→ **EXTRACTED TEXT**:
* Begin *

Tuesday, 21 October 2008

In Sickness And In Health

It all started this morning, at precisely 10:34am. The sound came from the other side of the building, possibly from one of those footloose and fancy-free creative types in the Design Department, or likelier still, from the devious stock-pinching rascals in UK Sales. It wasn't loud, but there was no mistaking its impact and the resulting shockwave that would be felt by every single joyous employee of this fine company.

It was a sneeze, and a mild sneeze at that. But this seemingly innocent shattering of the early-morning office torpor meant more than a sore throat and blocked hooter for one poor administration urchin. No, this sneeze represented doom and gloom for all of humankind for it signalled the opening of the dreaded Office Sickness Season.

All activity ceased at once as surprise, shock and fear etched their unwelcome features on the faces of office and warehouse workers alike. So it had begun.

* End *

→ **CHALLENGES**:
A. Your answer is an exact quotation from the extracted text: it starts at "Tuesday, 21 October" and ends at "Office Sickness Season.".
B. I need the extracted text continued from the place where it stops.

→ **DATA BLOCK**:
* Begin *

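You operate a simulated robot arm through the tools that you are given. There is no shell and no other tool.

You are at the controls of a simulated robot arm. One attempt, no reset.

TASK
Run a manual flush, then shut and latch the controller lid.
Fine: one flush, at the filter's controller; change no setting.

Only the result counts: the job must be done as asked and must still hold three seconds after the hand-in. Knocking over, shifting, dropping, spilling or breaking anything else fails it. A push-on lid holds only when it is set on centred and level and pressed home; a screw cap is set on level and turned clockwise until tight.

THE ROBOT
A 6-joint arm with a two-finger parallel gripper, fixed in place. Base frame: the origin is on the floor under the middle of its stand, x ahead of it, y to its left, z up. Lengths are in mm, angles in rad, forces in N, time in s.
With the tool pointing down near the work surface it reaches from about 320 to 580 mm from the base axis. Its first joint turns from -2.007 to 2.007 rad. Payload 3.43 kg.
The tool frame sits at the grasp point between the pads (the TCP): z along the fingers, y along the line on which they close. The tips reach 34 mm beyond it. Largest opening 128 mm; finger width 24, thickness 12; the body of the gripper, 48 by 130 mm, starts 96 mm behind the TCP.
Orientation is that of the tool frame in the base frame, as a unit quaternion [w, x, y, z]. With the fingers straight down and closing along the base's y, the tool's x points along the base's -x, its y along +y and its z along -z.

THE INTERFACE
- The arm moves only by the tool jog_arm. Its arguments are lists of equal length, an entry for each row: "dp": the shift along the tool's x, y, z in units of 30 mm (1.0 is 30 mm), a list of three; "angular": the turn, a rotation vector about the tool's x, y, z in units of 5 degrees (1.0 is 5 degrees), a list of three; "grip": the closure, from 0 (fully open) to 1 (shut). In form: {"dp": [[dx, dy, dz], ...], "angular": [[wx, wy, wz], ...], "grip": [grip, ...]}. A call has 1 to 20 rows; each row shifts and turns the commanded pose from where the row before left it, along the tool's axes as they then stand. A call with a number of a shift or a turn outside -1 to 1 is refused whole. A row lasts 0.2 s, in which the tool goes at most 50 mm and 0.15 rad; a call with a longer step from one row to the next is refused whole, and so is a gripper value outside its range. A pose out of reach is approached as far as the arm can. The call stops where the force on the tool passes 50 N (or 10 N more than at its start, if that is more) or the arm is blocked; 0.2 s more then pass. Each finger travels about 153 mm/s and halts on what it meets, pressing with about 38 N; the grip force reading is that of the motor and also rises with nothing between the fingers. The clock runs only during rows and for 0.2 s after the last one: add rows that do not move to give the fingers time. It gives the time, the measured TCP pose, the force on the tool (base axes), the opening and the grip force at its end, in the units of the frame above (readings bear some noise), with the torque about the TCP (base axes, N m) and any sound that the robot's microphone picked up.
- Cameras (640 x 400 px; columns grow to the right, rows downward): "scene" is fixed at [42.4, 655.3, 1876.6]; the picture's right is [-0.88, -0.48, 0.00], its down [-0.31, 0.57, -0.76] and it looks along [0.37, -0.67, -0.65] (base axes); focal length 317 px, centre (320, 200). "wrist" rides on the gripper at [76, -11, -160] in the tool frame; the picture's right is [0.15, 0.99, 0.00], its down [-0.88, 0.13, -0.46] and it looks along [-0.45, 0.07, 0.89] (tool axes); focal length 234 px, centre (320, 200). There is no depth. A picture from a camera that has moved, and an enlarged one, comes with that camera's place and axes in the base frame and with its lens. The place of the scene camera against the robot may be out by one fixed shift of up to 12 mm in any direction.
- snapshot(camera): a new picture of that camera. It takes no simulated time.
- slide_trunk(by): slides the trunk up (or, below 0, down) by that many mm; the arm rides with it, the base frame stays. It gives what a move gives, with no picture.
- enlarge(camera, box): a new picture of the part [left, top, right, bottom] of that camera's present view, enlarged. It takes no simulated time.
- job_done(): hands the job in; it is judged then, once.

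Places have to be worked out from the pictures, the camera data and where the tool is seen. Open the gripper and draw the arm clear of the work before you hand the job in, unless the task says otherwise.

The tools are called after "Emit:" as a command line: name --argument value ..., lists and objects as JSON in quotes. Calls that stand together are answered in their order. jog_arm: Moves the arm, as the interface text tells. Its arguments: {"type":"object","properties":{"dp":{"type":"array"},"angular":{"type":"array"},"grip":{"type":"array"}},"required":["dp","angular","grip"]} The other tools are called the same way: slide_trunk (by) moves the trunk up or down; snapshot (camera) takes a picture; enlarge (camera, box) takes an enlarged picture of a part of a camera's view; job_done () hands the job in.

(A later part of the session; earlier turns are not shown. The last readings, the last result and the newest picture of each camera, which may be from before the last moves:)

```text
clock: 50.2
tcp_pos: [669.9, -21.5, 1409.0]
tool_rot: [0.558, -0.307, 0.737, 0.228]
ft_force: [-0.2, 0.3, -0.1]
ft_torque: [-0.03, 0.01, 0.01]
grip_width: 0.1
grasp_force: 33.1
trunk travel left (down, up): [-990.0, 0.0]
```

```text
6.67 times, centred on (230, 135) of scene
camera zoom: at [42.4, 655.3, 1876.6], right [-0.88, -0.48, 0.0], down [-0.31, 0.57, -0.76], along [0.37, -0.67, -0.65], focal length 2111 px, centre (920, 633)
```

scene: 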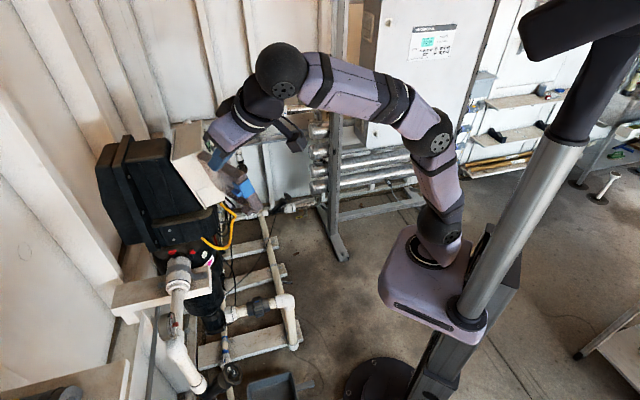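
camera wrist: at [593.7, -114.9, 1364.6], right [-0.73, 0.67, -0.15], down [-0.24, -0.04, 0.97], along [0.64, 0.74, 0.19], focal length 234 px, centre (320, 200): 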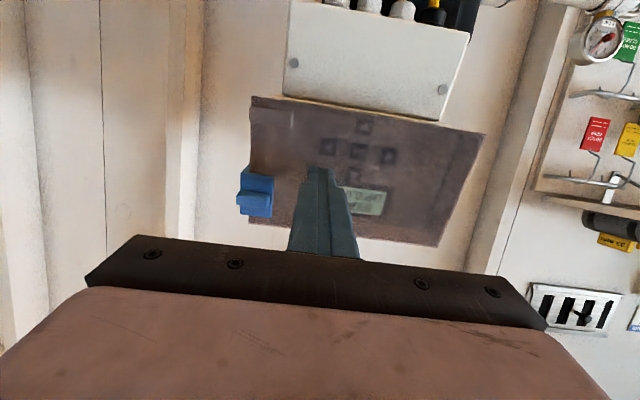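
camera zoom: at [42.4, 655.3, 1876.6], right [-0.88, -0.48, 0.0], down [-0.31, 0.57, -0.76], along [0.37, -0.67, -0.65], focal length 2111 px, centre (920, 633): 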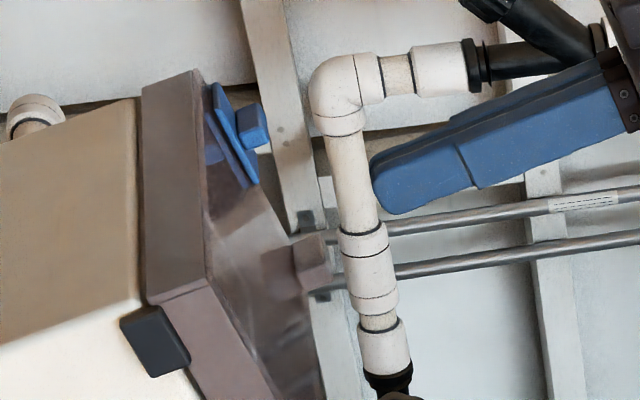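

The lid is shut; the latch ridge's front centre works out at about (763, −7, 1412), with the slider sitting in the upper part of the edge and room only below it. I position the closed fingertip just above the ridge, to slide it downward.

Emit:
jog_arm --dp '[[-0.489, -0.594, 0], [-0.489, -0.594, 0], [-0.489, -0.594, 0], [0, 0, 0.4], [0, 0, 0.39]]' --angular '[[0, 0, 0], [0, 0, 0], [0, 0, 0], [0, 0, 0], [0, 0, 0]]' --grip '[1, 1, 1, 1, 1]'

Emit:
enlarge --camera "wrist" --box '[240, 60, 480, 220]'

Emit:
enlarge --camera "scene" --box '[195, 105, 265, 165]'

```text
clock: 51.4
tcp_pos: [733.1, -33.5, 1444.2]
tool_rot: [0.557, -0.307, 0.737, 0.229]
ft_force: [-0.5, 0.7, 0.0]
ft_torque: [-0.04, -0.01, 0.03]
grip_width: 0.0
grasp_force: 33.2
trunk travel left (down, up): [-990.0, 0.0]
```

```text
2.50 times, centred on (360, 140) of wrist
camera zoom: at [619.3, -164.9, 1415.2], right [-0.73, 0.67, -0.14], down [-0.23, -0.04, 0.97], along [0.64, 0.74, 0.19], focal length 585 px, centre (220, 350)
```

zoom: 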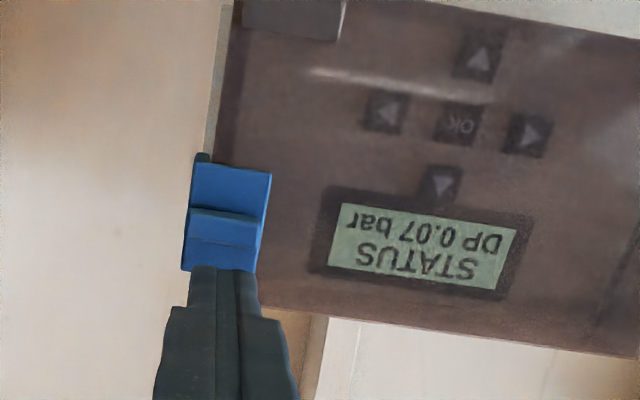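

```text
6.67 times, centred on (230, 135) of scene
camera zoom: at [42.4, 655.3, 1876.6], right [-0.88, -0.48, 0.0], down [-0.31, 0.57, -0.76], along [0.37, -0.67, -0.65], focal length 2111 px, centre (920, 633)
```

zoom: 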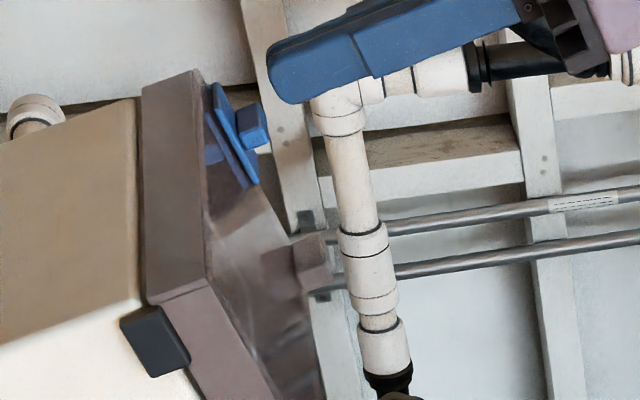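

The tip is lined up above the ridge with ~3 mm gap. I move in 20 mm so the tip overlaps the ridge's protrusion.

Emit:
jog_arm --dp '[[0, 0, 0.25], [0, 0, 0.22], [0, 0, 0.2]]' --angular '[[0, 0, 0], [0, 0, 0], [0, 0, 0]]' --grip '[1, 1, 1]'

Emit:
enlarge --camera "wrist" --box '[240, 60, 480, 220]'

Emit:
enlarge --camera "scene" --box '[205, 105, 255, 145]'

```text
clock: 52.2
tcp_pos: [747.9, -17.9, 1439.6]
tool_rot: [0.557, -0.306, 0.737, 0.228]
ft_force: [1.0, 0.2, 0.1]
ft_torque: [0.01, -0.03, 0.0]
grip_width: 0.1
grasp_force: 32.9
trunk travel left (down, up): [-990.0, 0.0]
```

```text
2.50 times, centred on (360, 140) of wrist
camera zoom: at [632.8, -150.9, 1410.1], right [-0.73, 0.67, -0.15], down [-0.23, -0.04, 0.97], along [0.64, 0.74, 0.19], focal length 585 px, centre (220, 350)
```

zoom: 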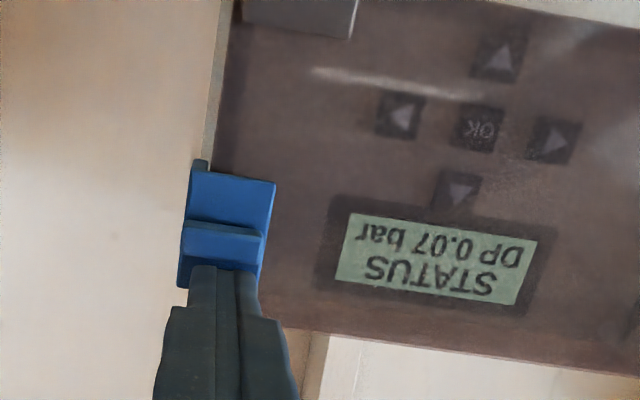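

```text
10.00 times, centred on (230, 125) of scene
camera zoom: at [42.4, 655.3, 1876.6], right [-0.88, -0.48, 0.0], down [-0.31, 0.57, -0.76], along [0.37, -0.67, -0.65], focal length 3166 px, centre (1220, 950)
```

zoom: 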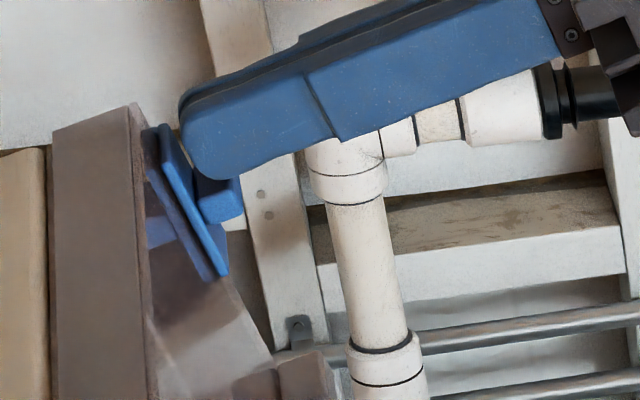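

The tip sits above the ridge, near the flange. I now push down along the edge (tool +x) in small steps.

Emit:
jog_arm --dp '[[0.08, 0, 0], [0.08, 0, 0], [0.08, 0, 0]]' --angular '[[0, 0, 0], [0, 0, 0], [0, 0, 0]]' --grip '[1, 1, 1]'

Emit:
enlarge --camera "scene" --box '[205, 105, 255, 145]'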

* End *

→ **ANSWERS IN ORDER**:
A.
Tuesday, 21 October 2008

In Sickness And In Health

It all started this morning, at precisely 10:34am. The sound came from the other side of the building, possibly from one of those footloose and fancy-free creative types in the Design Department, or likelier still, from the devious stock-pinching rascals in UK Sales. It wasn't loud, but there was no mistaking its impact and the resulting shockwave that would be felt by every single joyous employee of this fine company.

It was a sneeze, and a mild sneeze at that. But this seemingly innocent shattering of the early-morning office torpor meant more than a sore throat and blocked hooter for one poor administration urchin. No, this sneeze represented doom and gloom for all of humankind for it signalled the opening of the dreaded Office Sickness Season.

B.
The initial stunned silence rapidly gave way to the loud rumble of angry thunder and the building reverberated to the sound of desk drawers being violently rattled as each and every employee frantically searched for the leftovers of the previous year's medicine supplies. 'Nooooooo...' howls the front desk receptionist as she realises that her last Lemsip Cold & Flu sachet has split and is now neatly layered around her box of multicoloured paper-clips.

There is no escaping the spread of the contagion either. As our antibodies prepare themselves for interdepartmental biological warfare, the hallways echo with the dulcet tones of hacking coughs, sinus-imploding catarrh inhalations and the violent trumpetings of red raw noses. Those with more robust constitutions will be ground down into sick submission by the alternating blasts of hot and cold air emanating from scalding heaters and open windows as the feverish strive to cool down and the frozen attempt to thaw out.

On this day, Tuesday October 21st, the 2008/9 Office Sickness Season has started early. There will be many casualties as strong and weak fall like toy soldiers and the surviving few struggle to breathe and function in this cursed and impure air. As in times of plague, the desks of the diseased are marked with a yellow Post-It note, their occupants dismissed as office pariahs until they have passed their ailments on to the next sufferer-in-waiting. Once the circle is complete, the merry-go-round starts anew, and a-tishoo, a-tishoo, we all fall down...

It will be a long winter.

Saturday, 11 October 2008

Where Is My Mind?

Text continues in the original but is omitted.